▸ WHAT IS BEING ASKED:
Set out each line from the following listing that includes the word "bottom".

▸ GIVEN DATA:

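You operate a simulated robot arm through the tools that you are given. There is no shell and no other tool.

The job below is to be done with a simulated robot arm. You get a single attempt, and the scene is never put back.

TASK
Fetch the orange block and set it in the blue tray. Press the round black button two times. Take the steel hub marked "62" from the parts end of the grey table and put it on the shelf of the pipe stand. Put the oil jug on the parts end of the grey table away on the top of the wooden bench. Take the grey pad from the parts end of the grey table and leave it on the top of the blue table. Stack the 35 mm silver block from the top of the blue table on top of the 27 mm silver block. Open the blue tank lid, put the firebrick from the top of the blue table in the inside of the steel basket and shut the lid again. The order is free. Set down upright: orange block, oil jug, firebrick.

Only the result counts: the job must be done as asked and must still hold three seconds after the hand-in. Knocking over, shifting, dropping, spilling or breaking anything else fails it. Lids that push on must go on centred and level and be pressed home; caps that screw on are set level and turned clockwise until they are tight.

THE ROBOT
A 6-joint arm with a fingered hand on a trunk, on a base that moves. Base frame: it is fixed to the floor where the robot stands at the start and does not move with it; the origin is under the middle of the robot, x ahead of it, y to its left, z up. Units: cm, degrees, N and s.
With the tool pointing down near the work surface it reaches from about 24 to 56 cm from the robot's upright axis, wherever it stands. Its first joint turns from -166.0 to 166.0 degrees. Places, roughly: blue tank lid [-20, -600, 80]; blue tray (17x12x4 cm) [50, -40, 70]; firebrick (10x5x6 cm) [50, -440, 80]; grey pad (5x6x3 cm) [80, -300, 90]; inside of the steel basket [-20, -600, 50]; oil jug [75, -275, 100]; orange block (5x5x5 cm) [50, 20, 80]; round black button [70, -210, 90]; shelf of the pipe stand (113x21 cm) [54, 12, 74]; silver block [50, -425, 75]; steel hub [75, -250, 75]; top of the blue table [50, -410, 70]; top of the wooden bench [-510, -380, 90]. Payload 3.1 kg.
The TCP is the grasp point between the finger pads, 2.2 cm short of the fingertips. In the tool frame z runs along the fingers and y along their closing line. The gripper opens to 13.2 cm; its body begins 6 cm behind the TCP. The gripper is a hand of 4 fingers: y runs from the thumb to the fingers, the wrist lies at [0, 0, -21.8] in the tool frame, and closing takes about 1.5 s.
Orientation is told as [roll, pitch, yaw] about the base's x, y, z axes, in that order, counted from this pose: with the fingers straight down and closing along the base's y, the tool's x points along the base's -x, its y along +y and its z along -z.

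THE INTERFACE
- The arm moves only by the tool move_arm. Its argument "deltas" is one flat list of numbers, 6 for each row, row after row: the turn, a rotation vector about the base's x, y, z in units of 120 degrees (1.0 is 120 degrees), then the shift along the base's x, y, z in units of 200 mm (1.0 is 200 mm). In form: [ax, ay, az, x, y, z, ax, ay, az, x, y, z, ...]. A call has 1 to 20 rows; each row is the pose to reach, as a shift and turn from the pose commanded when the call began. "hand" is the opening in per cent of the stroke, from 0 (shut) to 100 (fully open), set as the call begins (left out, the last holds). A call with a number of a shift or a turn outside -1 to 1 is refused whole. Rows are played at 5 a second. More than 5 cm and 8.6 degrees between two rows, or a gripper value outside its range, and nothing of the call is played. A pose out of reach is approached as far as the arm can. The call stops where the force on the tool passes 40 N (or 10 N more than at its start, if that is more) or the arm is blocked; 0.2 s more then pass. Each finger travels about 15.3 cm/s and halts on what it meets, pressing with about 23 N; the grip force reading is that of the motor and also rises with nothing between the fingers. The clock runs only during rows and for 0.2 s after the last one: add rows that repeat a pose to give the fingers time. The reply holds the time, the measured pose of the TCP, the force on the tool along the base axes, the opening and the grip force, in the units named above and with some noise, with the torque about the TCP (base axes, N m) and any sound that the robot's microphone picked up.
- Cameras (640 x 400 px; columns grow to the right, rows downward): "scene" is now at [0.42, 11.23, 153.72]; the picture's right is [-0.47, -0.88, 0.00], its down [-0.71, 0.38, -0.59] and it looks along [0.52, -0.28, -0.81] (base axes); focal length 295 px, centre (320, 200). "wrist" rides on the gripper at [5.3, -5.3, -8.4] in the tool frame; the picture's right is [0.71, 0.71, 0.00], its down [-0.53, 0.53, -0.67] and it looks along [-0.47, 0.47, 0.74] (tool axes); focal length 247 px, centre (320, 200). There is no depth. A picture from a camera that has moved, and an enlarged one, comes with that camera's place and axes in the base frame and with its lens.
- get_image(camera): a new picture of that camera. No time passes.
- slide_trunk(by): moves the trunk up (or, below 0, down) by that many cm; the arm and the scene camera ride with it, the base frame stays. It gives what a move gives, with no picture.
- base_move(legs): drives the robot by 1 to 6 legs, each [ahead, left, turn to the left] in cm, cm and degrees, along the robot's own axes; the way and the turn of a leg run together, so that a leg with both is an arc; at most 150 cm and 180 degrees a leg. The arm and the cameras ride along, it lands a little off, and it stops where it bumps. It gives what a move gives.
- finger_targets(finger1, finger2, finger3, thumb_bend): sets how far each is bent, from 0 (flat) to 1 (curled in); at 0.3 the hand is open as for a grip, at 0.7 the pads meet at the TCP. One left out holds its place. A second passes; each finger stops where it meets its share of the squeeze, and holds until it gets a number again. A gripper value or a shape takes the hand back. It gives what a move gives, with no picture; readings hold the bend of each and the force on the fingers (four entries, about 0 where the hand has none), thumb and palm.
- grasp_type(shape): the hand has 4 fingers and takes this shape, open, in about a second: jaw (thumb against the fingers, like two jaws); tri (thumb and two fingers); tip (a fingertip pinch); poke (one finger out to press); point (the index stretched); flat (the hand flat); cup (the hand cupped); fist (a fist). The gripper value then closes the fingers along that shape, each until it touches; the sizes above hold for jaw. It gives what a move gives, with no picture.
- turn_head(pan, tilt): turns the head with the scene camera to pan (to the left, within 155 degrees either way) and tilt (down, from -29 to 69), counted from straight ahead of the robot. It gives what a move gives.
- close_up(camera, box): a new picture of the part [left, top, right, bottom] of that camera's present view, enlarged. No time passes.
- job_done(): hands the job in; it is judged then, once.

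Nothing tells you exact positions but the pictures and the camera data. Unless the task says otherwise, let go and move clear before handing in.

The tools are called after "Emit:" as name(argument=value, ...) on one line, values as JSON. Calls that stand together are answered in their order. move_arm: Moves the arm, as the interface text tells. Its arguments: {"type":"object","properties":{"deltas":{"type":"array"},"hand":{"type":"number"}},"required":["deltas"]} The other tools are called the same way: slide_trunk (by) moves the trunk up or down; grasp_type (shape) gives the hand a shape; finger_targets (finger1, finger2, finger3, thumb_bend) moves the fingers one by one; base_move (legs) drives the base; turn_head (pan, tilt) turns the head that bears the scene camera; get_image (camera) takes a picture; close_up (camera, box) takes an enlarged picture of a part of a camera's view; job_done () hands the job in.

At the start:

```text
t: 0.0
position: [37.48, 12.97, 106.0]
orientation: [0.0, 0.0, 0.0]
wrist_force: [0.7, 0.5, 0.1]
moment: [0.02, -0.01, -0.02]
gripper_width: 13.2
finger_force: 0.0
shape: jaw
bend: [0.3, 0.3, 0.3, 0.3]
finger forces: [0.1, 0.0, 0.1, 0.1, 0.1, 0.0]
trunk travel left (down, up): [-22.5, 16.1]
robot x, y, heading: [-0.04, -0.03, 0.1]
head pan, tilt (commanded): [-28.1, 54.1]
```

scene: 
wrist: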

--

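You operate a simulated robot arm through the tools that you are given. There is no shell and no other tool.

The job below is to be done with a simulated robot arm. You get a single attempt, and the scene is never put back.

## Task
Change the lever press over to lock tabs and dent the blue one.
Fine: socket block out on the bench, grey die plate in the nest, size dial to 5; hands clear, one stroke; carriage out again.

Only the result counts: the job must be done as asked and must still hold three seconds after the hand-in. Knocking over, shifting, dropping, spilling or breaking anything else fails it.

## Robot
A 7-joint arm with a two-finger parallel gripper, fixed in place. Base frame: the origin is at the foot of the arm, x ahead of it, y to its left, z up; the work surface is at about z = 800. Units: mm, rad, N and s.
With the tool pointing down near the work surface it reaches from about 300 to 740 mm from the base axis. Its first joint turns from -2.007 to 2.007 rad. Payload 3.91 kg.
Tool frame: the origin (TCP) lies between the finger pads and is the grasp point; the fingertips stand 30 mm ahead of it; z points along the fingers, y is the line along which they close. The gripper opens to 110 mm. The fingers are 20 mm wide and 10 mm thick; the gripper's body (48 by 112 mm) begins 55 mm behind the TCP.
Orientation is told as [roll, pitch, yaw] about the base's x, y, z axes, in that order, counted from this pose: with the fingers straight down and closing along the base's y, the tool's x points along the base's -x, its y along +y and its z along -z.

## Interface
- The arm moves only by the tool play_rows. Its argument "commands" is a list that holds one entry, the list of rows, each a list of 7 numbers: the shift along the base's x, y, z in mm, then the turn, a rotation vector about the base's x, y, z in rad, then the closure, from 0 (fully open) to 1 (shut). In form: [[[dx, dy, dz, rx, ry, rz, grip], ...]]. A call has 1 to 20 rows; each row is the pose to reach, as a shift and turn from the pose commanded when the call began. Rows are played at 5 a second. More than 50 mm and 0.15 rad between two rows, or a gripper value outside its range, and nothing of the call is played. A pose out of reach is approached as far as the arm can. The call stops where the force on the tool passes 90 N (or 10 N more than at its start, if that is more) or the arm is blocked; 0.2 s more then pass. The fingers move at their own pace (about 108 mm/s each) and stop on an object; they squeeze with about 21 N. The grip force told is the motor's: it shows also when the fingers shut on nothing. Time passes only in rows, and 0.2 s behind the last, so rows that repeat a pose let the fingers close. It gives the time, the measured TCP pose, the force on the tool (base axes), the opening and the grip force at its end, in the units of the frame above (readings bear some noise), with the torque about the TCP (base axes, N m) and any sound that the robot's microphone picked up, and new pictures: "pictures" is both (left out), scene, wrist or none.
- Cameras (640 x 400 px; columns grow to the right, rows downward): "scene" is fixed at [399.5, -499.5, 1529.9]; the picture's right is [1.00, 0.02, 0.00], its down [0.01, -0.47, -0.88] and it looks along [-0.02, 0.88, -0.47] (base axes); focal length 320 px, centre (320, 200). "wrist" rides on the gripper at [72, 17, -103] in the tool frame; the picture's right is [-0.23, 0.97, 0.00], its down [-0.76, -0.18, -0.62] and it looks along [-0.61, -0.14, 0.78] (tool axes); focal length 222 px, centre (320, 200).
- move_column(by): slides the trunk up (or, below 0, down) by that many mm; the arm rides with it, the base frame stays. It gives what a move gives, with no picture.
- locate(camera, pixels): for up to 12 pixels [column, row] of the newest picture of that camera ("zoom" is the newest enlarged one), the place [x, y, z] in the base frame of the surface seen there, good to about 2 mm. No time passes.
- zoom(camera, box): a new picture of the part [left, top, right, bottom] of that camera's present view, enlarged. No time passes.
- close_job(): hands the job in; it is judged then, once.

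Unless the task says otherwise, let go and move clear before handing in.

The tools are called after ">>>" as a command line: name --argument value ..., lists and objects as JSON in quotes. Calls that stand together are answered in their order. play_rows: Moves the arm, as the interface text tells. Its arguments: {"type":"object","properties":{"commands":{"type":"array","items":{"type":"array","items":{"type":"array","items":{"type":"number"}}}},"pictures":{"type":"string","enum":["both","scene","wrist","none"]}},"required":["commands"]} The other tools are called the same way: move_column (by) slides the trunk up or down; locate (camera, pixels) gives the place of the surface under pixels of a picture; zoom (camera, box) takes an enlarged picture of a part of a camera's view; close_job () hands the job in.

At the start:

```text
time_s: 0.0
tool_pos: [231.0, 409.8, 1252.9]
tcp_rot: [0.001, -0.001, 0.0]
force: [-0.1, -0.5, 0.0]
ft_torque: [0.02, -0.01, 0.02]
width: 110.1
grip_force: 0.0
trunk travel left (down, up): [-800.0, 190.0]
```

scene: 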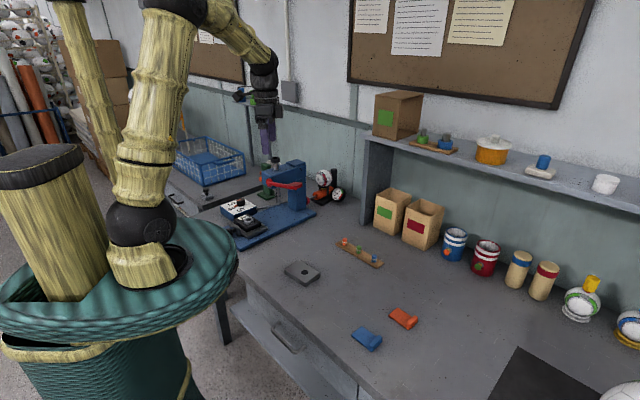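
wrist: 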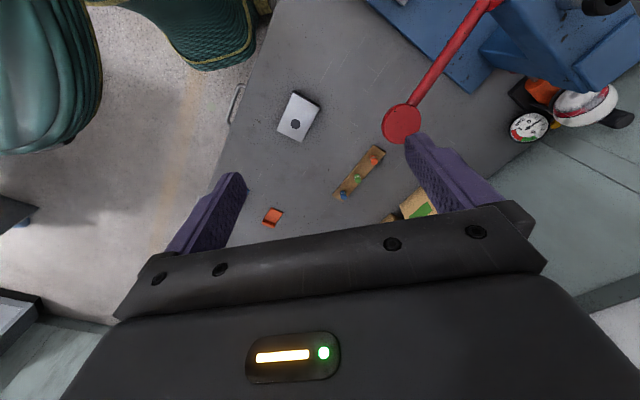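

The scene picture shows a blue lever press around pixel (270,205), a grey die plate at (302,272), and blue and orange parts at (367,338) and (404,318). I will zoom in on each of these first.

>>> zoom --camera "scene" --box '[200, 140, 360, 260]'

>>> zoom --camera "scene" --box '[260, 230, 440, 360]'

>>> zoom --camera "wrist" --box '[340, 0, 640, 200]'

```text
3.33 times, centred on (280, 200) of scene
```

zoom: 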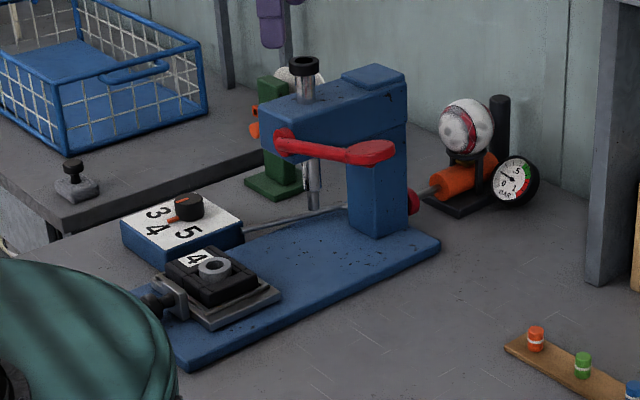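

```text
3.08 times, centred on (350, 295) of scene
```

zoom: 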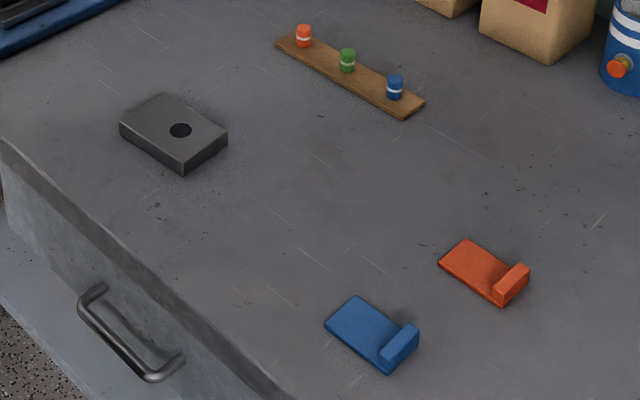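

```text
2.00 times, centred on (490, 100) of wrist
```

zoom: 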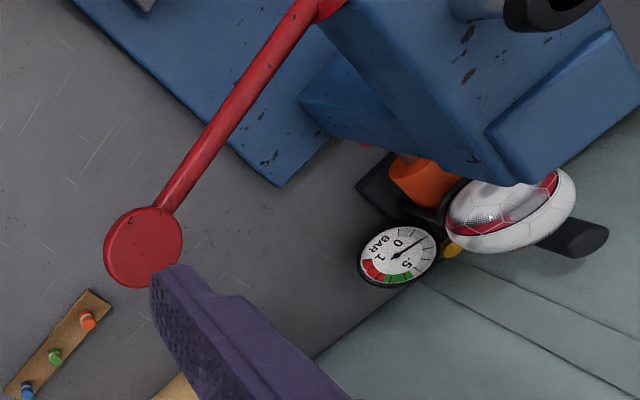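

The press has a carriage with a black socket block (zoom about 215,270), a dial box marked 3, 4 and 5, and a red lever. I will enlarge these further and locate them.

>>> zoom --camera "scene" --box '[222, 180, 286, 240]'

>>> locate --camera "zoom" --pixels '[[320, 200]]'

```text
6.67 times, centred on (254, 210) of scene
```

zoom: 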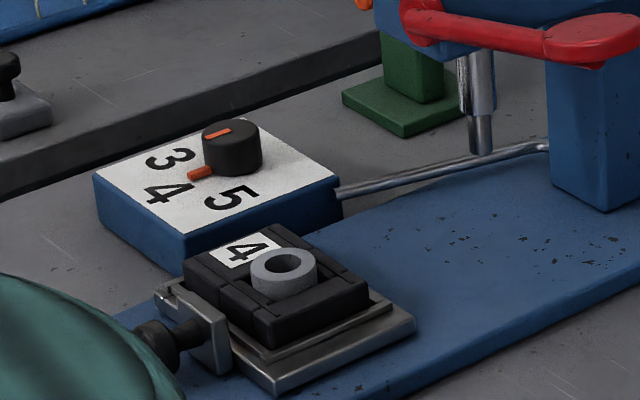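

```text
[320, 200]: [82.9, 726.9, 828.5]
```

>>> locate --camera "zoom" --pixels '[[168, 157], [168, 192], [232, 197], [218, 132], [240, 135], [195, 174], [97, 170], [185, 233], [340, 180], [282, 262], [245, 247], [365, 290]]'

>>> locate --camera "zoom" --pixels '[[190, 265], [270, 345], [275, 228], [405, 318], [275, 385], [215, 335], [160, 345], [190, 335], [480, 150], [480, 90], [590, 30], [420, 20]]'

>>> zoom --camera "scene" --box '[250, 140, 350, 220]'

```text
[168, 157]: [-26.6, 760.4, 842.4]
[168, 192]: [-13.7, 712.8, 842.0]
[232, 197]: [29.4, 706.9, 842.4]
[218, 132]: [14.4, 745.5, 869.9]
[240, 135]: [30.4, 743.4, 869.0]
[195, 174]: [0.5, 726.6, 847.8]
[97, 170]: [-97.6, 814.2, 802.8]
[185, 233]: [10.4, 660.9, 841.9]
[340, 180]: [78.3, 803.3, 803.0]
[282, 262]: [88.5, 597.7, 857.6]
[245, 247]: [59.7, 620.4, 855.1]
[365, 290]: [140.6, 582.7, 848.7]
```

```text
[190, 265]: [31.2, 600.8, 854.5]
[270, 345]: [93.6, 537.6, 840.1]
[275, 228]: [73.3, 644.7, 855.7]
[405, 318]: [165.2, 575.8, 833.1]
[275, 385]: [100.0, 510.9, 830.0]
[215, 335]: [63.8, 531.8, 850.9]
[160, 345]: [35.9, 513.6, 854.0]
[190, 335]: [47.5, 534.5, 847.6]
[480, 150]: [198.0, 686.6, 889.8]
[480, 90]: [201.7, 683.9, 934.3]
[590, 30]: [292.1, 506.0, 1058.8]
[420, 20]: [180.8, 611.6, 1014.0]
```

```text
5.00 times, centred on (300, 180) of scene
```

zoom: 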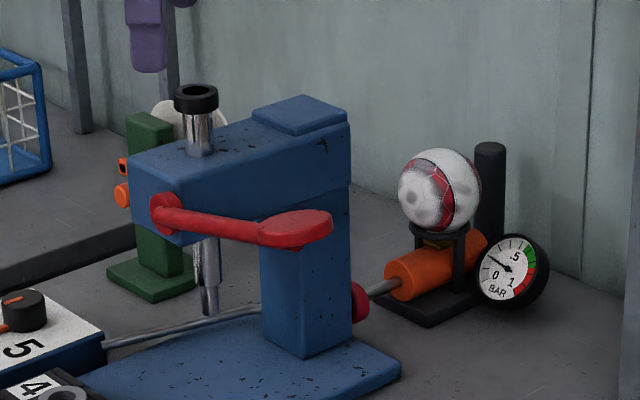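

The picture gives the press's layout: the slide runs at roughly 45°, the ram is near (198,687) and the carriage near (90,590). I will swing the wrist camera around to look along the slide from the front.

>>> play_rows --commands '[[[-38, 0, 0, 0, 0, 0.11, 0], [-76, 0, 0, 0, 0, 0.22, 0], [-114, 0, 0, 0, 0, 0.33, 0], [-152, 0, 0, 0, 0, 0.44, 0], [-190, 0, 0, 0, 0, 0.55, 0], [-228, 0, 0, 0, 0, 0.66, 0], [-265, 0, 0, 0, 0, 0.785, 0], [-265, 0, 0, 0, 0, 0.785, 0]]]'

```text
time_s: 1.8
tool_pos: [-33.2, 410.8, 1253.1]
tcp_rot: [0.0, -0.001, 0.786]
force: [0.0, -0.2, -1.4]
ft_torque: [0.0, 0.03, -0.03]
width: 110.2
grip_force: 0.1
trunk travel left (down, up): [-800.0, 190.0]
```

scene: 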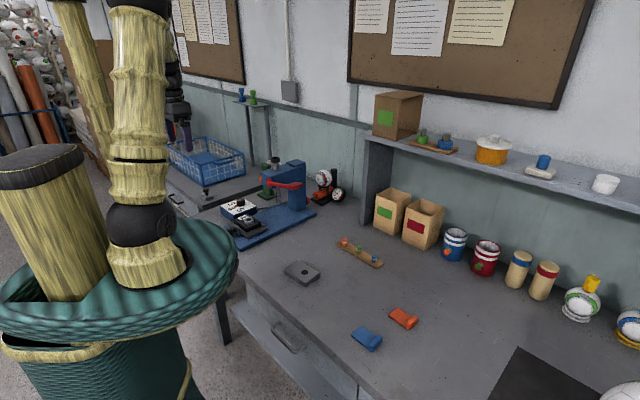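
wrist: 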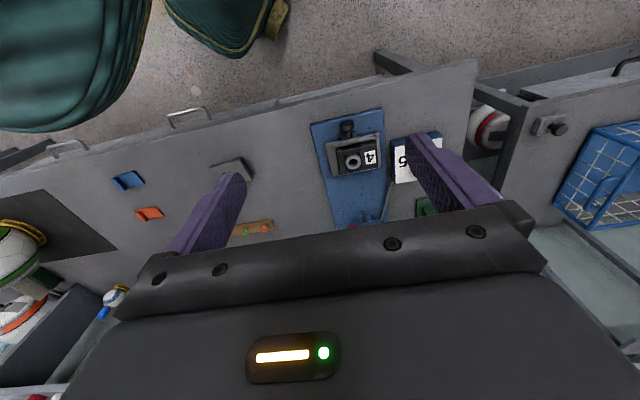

▸ FINISHED TASK:
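- close_up(camera, box): a new picture of the part [left, top, right, bottom] of that camera's present view, enlarged. No time passes.
- zoom(camera, box): a new picture of the part [left, top, right, bottom] of that camera's present view, enlarged. No time passes.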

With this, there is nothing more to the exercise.